Détail des services et mutations diverses :

  • Inscrit sous le N° 35 de la liste de Roussillon. Incorporé le 1er octobre 1910 ; arrivé au corps et soldat de 2e classe le dit jour.
  • Envoyé en congés le 25 septembre 1912 ; certificat de Bonne Conduite accordé.
  • Classé dans l’affectation spéciale (2e section de chemin de fer de campagne, subdivision complémentaire) employé permanent de la Compagnie P.L.M. comme homme d’équipe à Badran ? du 1er janvier 1914 au 24 mai 1914 [6]

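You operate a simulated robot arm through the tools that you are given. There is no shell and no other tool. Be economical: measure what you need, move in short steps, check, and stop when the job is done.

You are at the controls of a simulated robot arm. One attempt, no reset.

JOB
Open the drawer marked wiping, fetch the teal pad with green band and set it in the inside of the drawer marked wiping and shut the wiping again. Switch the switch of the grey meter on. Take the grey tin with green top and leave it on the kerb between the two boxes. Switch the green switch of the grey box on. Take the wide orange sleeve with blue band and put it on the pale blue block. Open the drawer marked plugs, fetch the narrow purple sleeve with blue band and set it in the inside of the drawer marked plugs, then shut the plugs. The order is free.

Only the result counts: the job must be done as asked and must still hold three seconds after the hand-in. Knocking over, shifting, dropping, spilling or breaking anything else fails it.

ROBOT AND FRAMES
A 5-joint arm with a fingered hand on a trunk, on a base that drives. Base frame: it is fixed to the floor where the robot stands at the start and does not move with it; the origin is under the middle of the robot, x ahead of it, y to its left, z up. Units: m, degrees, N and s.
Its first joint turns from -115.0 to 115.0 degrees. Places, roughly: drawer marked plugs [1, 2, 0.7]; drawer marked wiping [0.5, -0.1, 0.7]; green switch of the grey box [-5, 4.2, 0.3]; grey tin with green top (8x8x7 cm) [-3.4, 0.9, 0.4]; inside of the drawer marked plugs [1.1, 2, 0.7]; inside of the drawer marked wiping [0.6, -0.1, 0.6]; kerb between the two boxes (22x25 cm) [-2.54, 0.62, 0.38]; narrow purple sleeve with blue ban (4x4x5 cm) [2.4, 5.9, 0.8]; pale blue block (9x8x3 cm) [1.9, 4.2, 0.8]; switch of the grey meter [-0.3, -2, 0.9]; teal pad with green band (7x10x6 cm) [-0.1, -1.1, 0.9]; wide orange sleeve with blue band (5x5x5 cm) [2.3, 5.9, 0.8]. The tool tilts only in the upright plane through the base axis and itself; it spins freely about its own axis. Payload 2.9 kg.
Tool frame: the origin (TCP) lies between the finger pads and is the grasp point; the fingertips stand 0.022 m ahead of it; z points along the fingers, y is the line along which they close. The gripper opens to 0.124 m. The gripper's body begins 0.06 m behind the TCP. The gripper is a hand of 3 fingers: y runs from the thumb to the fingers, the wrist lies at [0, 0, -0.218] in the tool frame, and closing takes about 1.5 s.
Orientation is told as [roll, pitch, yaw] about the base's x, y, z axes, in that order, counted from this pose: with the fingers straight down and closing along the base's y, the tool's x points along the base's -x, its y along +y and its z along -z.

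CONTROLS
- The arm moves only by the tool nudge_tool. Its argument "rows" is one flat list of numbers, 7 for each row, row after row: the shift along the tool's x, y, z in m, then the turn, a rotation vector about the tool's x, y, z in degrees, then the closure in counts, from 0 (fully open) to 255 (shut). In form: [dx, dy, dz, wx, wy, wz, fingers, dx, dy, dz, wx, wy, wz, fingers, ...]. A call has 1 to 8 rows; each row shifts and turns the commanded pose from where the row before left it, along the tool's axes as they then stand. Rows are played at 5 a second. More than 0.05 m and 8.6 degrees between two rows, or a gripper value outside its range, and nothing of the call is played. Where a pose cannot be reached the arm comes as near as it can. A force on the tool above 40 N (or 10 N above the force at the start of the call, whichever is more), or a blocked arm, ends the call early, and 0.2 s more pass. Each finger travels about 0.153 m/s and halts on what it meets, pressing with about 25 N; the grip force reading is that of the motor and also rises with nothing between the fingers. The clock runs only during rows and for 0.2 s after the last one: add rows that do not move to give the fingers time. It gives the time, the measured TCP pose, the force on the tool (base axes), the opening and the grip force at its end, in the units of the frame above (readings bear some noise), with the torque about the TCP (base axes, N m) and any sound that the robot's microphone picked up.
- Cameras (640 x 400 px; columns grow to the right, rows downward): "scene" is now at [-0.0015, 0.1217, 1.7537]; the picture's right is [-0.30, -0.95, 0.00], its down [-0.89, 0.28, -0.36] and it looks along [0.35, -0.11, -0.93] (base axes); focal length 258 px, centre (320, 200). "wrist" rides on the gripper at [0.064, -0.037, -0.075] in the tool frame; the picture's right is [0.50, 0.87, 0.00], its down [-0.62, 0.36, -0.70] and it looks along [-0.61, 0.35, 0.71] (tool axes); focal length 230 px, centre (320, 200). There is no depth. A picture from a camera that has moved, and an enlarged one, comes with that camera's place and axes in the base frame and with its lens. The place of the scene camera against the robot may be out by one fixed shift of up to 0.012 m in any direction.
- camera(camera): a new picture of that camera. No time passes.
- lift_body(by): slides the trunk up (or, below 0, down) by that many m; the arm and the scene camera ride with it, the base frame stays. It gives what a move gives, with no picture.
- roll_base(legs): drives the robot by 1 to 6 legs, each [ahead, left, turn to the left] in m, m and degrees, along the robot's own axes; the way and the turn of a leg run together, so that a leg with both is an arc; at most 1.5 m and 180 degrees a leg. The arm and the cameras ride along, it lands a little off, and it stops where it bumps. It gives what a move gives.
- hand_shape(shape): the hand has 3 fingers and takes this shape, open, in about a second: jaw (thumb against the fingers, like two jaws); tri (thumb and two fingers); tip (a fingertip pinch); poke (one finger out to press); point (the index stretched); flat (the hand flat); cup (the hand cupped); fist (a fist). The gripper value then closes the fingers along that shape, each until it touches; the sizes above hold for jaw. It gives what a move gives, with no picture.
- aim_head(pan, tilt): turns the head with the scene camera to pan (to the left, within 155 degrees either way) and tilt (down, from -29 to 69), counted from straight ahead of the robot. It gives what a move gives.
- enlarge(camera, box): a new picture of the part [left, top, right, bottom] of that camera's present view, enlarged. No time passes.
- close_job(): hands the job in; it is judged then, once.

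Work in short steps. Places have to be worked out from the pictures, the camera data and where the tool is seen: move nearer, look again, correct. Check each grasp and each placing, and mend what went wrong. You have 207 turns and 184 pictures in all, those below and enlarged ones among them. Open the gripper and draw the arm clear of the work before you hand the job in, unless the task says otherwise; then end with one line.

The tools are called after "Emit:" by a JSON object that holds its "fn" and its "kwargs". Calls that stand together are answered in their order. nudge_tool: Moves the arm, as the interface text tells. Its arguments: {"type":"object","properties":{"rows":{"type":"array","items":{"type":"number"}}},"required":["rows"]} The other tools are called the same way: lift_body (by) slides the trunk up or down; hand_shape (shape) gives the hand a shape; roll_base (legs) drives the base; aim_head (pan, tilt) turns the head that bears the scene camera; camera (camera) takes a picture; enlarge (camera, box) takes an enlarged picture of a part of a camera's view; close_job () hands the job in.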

  • Rappelé à l’activité par suite de la Mobilisation Générale (Décret présidentiel du 1er août 1914).
  • Arrivé au corps (52e Régiment d’Infanterie de Montélimar 9e Compagnie) le 3 août 1914 ; aux Armées le dit jour.
  • Mort pour la France le 2 7bre (septembre) 1914 à St Rémy (Vosges) (avis ministériel du 2 8bre 1914).
  • Secours de 150 frs payé le 22 décembre 1917 à Mme Veuve Feuillet (mère) ».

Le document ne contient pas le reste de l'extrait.